==== DATA SECTION

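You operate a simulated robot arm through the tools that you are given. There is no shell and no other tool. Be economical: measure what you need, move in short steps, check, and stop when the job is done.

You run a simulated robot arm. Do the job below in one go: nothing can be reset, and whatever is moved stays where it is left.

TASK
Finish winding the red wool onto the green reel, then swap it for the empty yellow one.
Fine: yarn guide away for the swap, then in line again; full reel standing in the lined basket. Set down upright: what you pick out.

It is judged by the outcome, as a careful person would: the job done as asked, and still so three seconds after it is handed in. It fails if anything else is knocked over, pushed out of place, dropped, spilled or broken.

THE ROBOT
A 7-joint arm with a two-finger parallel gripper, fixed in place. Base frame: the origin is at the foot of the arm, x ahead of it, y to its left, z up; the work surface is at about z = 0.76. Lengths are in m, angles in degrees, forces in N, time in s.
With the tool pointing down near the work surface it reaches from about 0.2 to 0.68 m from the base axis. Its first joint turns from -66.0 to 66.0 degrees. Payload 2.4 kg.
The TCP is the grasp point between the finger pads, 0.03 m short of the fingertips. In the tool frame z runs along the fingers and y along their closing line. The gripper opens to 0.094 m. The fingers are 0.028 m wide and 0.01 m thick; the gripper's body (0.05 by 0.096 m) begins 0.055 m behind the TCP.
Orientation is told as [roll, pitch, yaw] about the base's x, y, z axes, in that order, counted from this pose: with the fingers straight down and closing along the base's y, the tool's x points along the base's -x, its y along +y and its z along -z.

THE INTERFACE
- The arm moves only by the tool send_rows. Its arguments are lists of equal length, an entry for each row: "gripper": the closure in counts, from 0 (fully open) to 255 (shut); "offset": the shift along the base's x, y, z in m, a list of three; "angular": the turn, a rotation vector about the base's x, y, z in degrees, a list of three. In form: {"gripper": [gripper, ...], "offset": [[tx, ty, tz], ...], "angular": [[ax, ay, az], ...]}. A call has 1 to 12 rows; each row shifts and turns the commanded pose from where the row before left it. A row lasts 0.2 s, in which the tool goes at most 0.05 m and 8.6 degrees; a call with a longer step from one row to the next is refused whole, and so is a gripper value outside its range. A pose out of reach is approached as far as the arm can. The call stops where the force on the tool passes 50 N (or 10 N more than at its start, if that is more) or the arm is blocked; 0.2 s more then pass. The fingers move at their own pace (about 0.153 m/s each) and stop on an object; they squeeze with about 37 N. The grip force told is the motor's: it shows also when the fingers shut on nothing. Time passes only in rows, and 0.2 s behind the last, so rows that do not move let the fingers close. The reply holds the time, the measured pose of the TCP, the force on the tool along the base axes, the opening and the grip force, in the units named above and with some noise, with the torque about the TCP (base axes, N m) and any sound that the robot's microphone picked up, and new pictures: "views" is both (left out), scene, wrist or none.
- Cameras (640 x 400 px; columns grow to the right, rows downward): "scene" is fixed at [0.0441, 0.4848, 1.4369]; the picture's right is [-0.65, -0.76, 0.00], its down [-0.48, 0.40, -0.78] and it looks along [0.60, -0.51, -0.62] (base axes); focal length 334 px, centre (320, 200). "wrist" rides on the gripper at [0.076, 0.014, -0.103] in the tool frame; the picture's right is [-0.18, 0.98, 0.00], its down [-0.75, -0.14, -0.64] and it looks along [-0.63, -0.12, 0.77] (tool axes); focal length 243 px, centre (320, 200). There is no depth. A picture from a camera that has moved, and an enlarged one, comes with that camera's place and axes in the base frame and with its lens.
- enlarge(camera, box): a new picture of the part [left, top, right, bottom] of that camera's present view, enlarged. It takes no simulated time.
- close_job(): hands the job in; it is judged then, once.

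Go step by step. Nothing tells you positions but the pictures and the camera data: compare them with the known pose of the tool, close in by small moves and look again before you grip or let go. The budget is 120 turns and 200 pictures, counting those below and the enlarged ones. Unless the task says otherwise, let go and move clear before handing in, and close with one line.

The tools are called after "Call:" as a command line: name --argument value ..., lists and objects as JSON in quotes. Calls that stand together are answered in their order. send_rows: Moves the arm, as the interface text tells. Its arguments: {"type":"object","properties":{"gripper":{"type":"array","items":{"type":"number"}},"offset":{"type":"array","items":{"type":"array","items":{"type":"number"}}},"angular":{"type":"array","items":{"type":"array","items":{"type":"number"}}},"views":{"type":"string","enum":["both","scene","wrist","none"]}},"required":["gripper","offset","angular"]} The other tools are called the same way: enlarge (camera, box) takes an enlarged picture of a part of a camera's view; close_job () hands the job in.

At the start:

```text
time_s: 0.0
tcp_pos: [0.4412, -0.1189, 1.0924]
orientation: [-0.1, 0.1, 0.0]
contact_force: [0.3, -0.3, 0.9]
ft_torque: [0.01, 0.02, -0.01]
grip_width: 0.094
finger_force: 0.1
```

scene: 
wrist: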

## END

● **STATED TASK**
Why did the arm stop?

========

● **STATED TASK**
Find how many lines include the string "judged" and report that number alone.

● **THE ANSWER**
2